無事に合流でき、公彦は「じゃ、行こうか♪」と
てくてく歩いていく。
美也子は予想外の展開に戸惑いながら後を追う。
歌舞伎町の古びた雑居ビルに、公彦は入って行った。
不可思議なにおいが漂う、狭いエレベーターに乗る。
どこに連れて行かれるの?
考えてみたらこの人のこと、まだ全然知らないし。
つ、ついて行っていいのかな?
頭の中は、不安がいっぱいになる。
5階で降りると
「パスッ! パスッ!・・・パスッ!」
???・・・な、何の音?
美也子は初めて聞く音に、ますます不安が大きくなった。
「係の人が教えてくれるから♪」
それだけ言い残して公彦は一人で行ってしまった。
そこは
「エア・ライフル新宿射撃場」
競技用のエアガンを撃たせてくれる所である。
(現在はありません)
女性は一人もいない。
誰も喋っていない。
独特の雰囲気。
初デートがそこかよっ!!! (怒×1)
説明もいっさいナシかよっ!!! (怒×10)
一人で先にやるのかよっ!!! (怒×100)
ひとしきり心の中で毒づく、美也子。
公彦はとっくに遊び始めている。
まぁ、一度くらいはやってみてもいいかな、と
席に入り、簡単なレクチャーを受ける。
エアガン。
美也子にとっては新たな世界だった。
公彦への怒りはすっかり失せ、終わってみれば
ご機嫌で「楽しかったね~♪」となっていた。
こういった遊び、嫌いではない。
しかし、美也子は今でも思う。
あの雑居ビルは・・・臭い。
その後は映画を見たり、ファーストフードでしゃべったり、
あまり緊張感のないデートが続いた。
帰りは公彦が家まで送ってくれると言う。
公彦の住まいは江戸川区。
東京の右端から左端への横断。
皇居前を通り、青梅街道をひたすら走る道のりは、
70㎞ほどあっただろうか。
その時送ってもらったのが
YAMAHA DT200WR
今なら絶対やらないね~という公彦。
私も今なら絶対後ろに乗らないね~。
オフ車の後ろは案外乗りやすい。

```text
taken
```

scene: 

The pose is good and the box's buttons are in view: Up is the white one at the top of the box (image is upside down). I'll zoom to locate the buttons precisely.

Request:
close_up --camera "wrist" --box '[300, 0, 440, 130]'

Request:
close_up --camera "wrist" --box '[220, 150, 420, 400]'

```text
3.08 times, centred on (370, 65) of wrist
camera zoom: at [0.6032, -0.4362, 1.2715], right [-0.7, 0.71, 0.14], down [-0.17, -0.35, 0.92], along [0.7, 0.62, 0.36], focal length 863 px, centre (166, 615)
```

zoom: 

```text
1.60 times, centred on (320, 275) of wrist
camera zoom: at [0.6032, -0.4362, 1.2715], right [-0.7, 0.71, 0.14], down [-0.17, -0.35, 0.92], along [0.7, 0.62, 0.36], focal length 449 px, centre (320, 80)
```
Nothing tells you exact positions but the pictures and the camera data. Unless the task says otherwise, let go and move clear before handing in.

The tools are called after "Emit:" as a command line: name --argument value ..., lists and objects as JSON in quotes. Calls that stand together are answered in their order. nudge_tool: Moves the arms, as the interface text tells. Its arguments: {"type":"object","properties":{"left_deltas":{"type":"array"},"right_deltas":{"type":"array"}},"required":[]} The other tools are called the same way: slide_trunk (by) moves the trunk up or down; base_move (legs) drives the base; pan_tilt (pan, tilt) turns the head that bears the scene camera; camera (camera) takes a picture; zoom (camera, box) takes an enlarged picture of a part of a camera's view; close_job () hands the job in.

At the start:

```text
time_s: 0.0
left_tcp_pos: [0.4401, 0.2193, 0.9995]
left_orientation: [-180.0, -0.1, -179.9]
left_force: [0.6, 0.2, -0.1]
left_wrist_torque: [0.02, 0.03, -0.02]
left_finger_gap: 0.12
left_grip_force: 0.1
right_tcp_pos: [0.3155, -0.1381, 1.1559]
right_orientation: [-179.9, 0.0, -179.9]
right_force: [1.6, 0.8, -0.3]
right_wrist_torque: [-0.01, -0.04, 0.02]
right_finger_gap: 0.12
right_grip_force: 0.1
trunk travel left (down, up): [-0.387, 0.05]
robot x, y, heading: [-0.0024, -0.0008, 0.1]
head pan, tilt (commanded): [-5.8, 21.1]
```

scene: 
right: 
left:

と思う。
美也子は幾度となく送ってもらったが、
かなりの確率で寝ていたのだから。
そして、付き合いが始まった。
~続く~
いつもジーパンの美也子。
一度、スカートはいて行ったら、クレームが付いた。
「バイクで遊びに行けないじゃん!」
たまには女の子らしくしてみたかったんだよぅ。